**** Excerpted text ****
PRIVATISASI
DAN KORUPSI
Oleh : Imam Mardjuki
Privatisasi BUMN (dari
milik negara ke milik swasta/perorangan) yang dilakukan Pemerintah
seringkali menuai hujatan dan perlawanan. Termasuk privatisasi
dalam bentuk penjualan 41,9 persen saham (divestasi) PT Indosat
kepada Singapore Tecnologies Telemedia Pte Ltd (STT). Penentangan
bukan semata karena Indosat merupakan aset sangat penting
dan strategis serta menguasai hajat hidup rakyat banyak, namun
juga dikarenakan adanya dugaan terjadi praktik korupsi dalam
proses privatisasi BUMN yang bergerak di bidang teknologi
informasi itu.
Dugaan korupsi didasarkan pada ketidaksesuaian antara total
hasil divestasi dengan dana yang masuk ke kas negara. Deputi
Menteri Negara BUMN Bidang Restrukturisasi dan Privatisasi,
Mahmudin Yassin melaporkan, dari total dana penjualan 41,94
persen saham Indosat senilai US$ 608.413.898,31 (Rp 5,6 triliun)
yang masuk ke kas negara hanya US$ 583,143 juta (Rp 5,2 triliun).
Laporan ini juga dibenarkan oleh Dirjen Anggaran Depkeu, Anshari
Ritonga (Suara Merdeka & detikcom, 3/1/2003). Ini berarti,
ada dana Rp 400 miliar yang "hilang" entah kemana.
Dugaan makin menguat ketika mantan Presiden KH Abdurrahman
Wahid menuding ada komisi 9 persen dari total hasil divestasi
masuk ke kantong orang-orang partai tertentu, dan dia mengaku
mengantongi nama-nama si penerima.
Privatisasi
Privatisasi BUMN yang dilaksanakan Pemerintah sejauh ini memang
dianggap bermasalah. Persoalannya barangkali tidak terlalu
krusial jika yang dijual kepada asing bukan aset-aset yang
penting dan strategis. Misalnya, aset-aset di bidang kontraktor,
atau BUMN-BUMN yang mau colaps untuk penyegaran. Alasan Menteri
Negara BUMN Laksamana Sukardi bahwa untuk aset seperti Indosat
"tidak harus ikut memiliki, yang penting dapat ikut menikmati
(memanfaatkan)", dipandang dari sudut manapun sangat
lemah. Memang, meskipun sahamnya dimiliki Singapura, masyarakat
masih dapat ikut memanfaatkan jasa-jasa Indosat. Tetapi ada
hal-hal yang bersifat strategis yang tak tergantikan oleh
prinsip "yang penting dapat ikut menikmati" tersebut.
**** Provided data ****
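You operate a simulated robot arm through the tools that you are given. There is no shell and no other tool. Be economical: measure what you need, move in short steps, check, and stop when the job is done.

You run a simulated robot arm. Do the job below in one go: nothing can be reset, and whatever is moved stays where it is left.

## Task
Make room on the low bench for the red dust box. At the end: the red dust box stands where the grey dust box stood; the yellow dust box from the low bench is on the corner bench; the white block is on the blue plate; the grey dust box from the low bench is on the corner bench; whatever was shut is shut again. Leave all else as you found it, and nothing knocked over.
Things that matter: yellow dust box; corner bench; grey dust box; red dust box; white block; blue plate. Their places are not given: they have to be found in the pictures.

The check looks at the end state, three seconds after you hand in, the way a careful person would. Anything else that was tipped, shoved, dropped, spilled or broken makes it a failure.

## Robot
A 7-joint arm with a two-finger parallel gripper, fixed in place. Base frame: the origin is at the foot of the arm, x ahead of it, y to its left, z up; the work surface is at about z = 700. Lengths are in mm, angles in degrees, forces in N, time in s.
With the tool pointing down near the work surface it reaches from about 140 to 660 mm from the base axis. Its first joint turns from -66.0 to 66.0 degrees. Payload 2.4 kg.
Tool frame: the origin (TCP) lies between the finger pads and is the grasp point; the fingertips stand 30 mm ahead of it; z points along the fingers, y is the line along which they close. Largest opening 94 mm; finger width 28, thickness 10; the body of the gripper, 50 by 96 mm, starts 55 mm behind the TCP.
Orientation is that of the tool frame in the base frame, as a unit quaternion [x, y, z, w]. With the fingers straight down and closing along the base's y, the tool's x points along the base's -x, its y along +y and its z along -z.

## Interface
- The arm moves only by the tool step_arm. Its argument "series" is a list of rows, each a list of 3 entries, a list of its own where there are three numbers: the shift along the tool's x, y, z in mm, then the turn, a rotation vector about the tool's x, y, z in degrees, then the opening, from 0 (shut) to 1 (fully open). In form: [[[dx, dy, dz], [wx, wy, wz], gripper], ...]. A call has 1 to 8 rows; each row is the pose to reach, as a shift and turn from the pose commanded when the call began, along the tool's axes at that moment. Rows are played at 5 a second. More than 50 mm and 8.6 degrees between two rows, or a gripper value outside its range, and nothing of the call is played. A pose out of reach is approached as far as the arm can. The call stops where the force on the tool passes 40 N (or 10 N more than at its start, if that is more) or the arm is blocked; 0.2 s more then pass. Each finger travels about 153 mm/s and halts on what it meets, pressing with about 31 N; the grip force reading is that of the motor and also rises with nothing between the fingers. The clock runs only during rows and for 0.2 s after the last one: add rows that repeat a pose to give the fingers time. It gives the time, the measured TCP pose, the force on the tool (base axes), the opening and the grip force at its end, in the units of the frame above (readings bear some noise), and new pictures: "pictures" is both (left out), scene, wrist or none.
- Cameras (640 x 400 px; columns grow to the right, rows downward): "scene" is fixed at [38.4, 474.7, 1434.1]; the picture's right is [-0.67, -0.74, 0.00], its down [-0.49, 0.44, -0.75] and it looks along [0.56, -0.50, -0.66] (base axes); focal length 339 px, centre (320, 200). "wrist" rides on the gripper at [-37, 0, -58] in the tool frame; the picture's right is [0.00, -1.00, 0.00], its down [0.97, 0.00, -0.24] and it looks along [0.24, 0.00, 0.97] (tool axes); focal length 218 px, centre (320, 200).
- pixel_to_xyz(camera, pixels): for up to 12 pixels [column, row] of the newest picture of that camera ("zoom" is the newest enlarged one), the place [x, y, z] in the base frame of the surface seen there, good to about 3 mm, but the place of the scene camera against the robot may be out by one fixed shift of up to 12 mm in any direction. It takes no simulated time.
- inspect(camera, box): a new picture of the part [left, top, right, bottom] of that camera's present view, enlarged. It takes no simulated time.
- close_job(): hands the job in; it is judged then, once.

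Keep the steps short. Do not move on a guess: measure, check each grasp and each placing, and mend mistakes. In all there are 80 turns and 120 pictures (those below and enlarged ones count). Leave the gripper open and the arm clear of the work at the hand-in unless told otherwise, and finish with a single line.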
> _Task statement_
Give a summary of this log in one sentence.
****
Could you quote the excerpted text from "Laporan ini juga" up to and including "nama-nama si penerima."?

> _The answer_
Laporan ini juga dibenarkan oleh Dirjen Anggaran Depkeu, Anshari
Ritonga (Suara Merdeka & detikcom, 3/1/2003). Ini berarti,
ada dana Rp 400 miliar yang "hilang" entah kemana.
Dugaan makin menguat ketika mantan Presiden KH Abdurrahman
Wahid menuding ada komisi 9 persen dari total hasil divestasi
masuk ke kantong orang-orang partai tertentu, dan dia mengaku
mengantongi nama-nama si penerima.